When I attempt to find the sum of these variables by the convolution, I cannot figure out how to work out the limits of the integral. Can anyone explain in detail how it works and possibly provide a general solution for two arbitary random variables?
EDIT: the convolution formula is given by $f_Z(z) = \int_{-\infty}^{\infty} f_X(x)f_Y(z-x) dx$
Solution 1:
You are simply integrating over the joint support -- that is: where both functions are not zero.
$$\begin{align}f_Z(z)&=\int_{0\leq x\leq 2,0\leq z-x\leq 3}\tfrac 16\,\mathrm dx\\[1ex]&=\mathbf 1_{0\leq z\leq5}\int_{\max\{0,z-3\}\leq x\leq\min\{2,z\}}\tfrac 16\,\mathrm dx \\[3ex]&=\dfrac{1}{6}\cdot\begin{cases}\underline{\phantom{z\qquad}} &:& 0\leq z\lt 2\\\underline{\phantom{2\qquad}}&:& 2\leq z\lt 3\\\underline{\phantom{5-z~}}&:& 3\leq z\leq 5\\0&:&\text{elsewhere}\end{cases} \end{align}$$
Solution 2:
Hints:
- Figure out the range of values that $Z=X+Y$ can take on. Write down that $f_Z(z)$ for all $z$ outside the range you found.
- Pick a number (say $1.12$) from the range found in Step 1.
- Write the convolution integral $\displaystyle f_Z(1.12) = \int_{-\infty}^\infty f_X(x)f_Y(1.12-x) \,\mathrm dx.$
- Notice that as $x$ sweeps from $-\infty$ to $\infty$, $f_X(x)$ has value $0$ everywhere except when $x\in [0,2]$ (where it has value $\frac 12$) and so the integral in Step 3 can be simplified to $$f_Z(1.12) = \int_{0}^2 \frac 12f_Y(1.12-x) \,\mathrm dx.$$
- Notice that as $x$ from $-\infty$ to $\infty$, $f_Y(1.12-x)$ has value $0$ everywhere except when $1.12-x\in [0,3]$, that is, when $x\in [-2.88,1.12]$, and in this interval, $f_Y(1.12-x)$ has value $\frac 13$. Hence, the integral in Step 4 can be further simplified to $$f_Z(1.12) = \int_{0}^{1.12} \frac 12\cdot \frac 13 \,\mathrm dx.$$
- Evaluate the integral in Step 5 to get the value of $f_Z(1.12)$.

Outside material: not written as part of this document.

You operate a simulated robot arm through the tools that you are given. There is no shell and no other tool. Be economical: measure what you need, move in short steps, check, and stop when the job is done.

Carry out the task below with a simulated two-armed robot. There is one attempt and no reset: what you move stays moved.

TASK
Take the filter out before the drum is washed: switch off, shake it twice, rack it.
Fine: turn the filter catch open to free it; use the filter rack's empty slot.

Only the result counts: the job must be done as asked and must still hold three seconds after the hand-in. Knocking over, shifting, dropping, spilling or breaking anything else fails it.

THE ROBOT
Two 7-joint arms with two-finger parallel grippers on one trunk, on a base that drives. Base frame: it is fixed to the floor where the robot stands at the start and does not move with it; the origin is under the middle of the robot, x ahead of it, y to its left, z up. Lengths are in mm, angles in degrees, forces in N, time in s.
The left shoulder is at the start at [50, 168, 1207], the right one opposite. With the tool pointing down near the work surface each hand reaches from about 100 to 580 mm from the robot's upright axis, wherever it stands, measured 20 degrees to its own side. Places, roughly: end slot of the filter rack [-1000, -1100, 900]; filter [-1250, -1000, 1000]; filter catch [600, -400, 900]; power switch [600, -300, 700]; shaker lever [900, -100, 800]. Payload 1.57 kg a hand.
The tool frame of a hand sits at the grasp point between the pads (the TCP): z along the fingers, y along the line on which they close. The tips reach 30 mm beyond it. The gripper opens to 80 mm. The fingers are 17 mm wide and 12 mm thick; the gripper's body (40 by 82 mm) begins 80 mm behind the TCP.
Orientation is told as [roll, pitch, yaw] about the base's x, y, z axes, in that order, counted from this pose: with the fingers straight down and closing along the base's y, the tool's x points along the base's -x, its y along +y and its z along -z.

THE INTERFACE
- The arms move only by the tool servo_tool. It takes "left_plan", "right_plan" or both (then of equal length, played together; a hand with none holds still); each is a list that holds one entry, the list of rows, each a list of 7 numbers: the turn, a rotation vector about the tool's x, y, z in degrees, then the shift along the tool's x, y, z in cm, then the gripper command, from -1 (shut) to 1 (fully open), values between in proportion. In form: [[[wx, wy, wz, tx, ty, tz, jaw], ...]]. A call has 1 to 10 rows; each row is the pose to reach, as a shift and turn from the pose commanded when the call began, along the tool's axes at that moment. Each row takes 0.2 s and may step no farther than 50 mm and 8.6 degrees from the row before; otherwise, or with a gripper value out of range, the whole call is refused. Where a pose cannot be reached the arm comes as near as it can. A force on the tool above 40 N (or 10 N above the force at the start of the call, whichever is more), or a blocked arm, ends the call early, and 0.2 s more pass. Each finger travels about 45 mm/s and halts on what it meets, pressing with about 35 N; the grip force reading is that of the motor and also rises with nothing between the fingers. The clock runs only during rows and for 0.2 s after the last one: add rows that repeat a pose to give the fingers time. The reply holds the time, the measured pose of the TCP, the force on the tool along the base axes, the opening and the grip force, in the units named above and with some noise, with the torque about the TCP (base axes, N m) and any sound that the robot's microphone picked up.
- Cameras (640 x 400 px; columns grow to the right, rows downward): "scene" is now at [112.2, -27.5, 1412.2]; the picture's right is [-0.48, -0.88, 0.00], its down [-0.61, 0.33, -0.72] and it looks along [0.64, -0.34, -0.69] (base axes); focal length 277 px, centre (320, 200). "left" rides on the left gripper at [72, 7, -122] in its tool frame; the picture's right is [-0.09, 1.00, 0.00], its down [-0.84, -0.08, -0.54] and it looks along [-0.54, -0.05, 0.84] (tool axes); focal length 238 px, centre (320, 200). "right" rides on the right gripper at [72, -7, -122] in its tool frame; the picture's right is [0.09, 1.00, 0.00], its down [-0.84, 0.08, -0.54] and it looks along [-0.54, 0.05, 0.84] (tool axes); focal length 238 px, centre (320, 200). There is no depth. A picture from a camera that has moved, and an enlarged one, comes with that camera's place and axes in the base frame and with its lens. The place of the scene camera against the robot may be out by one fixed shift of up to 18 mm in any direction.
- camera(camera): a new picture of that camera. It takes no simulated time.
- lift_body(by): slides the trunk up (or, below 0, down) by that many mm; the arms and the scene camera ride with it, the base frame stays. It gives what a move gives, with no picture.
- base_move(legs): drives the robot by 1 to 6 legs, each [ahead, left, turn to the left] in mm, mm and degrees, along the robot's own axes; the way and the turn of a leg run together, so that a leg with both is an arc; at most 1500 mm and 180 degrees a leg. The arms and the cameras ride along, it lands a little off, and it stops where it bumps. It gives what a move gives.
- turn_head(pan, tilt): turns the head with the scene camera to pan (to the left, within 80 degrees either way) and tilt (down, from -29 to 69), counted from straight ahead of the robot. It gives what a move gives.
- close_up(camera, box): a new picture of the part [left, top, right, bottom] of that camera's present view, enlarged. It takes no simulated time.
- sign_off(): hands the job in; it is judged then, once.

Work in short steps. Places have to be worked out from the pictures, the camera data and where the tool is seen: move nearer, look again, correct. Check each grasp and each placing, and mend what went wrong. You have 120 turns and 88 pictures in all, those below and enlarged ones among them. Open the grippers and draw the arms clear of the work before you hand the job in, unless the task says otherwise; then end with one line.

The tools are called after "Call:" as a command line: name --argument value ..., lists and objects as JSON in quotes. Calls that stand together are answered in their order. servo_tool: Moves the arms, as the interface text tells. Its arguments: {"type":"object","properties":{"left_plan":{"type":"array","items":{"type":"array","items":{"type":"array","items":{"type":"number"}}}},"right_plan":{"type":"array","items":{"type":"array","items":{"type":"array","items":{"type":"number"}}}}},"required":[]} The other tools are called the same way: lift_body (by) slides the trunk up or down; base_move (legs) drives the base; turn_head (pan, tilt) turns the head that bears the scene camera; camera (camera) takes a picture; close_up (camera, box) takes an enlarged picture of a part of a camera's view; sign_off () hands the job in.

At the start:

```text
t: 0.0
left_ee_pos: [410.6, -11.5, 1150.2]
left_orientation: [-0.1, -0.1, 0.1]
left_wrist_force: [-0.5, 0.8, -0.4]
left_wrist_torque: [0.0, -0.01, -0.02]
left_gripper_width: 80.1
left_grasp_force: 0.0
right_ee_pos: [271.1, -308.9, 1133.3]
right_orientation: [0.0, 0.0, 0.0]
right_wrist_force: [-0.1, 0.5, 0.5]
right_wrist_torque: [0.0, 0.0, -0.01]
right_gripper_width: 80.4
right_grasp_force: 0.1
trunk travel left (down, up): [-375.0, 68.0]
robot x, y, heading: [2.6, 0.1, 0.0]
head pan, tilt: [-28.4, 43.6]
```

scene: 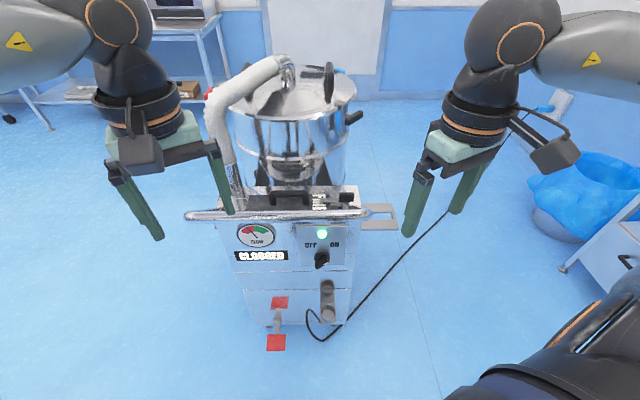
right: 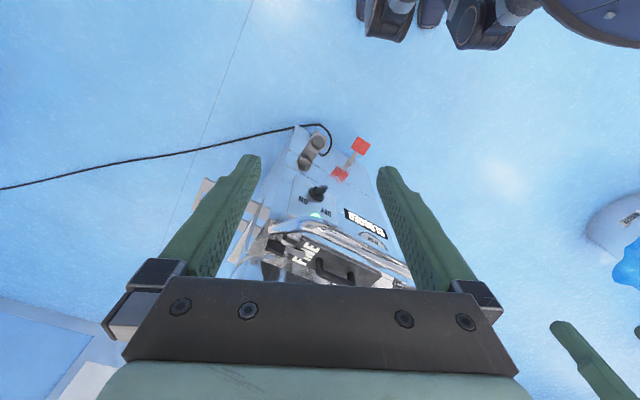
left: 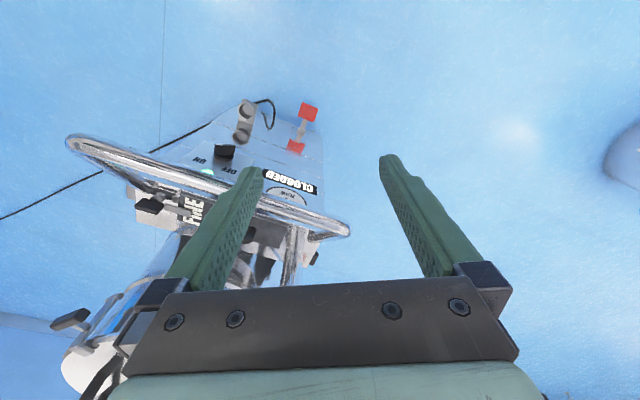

- Return to Step 2 to pick another number and repeat the whole process until you are sick and tired of the drudgery involved.
If you work carefully and systematically, writing down all results, after a while, you might observe a trend resulting in an "Hey Ma, I think I am beginning to see a pattern here!" moment, and be able to write down expressions (a.k.a. formulas) for $f_Z(z)$ that apply depending on the value of $z$. Be warned: there are three different formulas that you ought be coming up with and if you find fewer (or more!), you have done something wrong somewhere.